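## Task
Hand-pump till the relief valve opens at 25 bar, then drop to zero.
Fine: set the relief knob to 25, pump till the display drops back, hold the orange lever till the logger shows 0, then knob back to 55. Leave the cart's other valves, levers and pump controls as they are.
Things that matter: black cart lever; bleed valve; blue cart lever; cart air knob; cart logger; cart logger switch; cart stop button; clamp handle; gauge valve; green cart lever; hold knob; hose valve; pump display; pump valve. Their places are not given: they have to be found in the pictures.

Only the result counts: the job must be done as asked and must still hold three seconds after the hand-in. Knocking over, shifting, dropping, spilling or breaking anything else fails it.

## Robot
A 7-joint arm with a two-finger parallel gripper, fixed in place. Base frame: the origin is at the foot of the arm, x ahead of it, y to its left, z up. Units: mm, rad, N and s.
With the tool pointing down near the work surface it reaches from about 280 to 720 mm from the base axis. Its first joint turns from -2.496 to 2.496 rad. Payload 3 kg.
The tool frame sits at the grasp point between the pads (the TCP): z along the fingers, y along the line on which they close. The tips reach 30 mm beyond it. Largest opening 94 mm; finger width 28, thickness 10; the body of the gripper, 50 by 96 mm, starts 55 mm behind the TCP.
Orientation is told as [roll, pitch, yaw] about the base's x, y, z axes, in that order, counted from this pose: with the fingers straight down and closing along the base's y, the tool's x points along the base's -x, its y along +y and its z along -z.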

_Your task:_ Pull out every line in the material above where "relief" occurs.

_Solution:_
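Hand-pump till the relief valve opens at 25 bar, then drop to zero.
Fine: set the relief knob to 25, pump till the display drops back, hold the orange lever till the logger shows 0, then knob back to 55. Leave the cart's other valves, levers and pump controls as they are.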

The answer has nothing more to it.